You are at the Canada Games. When you reflect back on your experience at the games, how do you want to remember it? What do you want to be remembered for and what do you want to tell people about how you handled the challenges of the games environment? Make a few notes somewhere that remind you of this and think about how you can remind yourself of this throughout the games. Think about something small you can do each day to maintain your perspective at the games and remember what is most important to you.   You have many other important aspects of your life. You are going to do your best and learn from your experience at the games, regardless of what happens.

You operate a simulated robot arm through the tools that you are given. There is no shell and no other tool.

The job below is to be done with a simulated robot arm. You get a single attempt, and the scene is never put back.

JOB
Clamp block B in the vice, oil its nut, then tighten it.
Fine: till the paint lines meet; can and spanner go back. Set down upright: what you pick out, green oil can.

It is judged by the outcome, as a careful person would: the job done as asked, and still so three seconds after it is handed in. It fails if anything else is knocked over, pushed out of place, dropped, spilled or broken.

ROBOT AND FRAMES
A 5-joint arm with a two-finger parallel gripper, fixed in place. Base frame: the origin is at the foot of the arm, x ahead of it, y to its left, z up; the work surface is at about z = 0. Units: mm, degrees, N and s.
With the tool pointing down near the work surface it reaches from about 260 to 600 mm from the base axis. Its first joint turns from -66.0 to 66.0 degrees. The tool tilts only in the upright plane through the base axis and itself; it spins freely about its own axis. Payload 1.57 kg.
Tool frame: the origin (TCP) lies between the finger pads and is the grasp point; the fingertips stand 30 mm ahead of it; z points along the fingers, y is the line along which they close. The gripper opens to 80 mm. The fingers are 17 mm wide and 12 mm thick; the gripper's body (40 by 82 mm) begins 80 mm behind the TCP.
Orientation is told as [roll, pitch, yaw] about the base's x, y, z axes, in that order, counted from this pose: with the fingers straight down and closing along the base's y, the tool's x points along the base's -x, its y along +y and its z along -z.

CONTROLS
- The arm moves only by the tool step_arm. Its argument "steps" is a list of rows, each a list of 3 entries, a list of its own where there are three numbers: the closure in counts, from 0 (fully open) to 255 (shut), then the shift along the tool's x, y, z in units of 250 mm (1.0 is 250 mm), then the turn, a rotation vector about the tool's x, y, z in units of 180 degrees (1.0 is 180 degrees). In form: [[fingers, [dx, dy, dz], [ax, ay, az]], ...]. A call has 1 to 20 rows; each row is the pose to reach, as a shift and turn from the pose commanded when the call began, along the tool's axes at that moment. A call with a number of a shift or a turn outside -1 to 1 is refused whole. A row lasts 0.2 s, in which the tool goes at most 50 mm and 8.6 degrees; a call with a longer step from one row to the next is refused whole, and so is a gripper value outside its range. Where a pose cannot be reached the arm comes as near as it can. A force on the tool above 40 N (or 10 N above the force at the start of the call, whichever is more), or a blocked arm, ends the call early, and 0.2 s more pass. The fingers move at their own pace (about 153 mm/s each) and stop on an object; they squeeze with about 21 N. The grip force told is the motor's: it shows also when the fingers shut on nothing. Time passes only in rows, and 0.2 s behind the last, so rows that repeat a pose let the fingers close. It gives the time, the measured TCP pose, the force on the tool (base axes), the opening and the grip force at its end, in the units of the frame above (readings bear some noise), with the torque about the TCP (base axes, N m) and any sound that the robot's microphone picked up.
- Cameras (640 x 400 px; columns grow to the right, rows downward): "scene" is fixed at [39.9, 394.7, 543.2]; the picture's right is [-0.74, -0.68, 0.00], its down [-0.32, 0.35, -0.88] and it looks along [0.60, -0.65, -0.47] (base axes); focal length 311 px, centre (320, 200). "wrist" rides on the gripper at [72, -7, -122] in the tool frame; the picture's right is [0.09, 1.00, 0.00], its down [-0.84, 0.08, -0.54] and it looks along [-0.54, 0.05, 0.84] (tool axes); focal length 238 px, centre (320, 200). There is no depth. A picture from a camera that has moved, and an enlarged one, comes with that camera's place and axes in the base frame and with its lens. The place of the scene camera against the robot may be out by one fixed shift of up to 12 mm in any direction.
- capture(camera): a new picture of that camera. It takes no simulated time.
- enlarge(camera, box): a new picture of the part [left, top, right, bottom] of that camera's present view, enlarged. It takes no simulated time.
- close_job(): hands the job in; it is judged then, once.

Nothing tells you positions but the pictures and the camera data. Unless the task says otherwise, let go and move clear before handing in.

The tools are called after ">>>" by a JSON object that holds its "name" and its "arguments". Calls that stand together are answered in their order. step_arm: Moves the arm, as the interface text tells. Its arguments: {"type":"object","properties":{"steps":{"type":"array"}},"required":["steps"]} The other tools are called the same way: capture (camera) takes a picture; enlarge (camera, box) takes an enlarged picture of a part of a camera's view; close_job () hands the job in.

Sport is an opportunity to be your very best at something. You obviously have a unique talent as you are at the Canada Games. We know that the journey of high performance sport includes both devastating lows and phenomenal highs. Learning to manage the losses more positively along the way can be incredibly helpful to your sport success. Said differently, every time you compete it is an opportunity to learn and get better. Start to have a plan in place to learn from every experience you have. Debrief after your event and reflect on what you did well, what you want to do better, how you will do that, and also what you learned. If you did not perform the way you wanted, be kind to yourself. Think about what you might say to a teammate or someone you care about; and ask yourself “what do I need right now”. In those moments, life has already made it difficult for you and the last thing you need is to beat yourself down anymore. Plus, we know that these past experiences will become the foundation you stand upon to do great things moving forward. So keep learning, keep getting better and allow experience to shape you into the amazing performer you are meant to become.
When injuries happen, it can be devastating. There is no such thing as a good time or place for an injury. Injuries can bring on many emotions and that is okay. Allow yourself to feel them, and focus on the parts you can control. Sometimes it can be helpful to talk with someone when something happens that is not expected.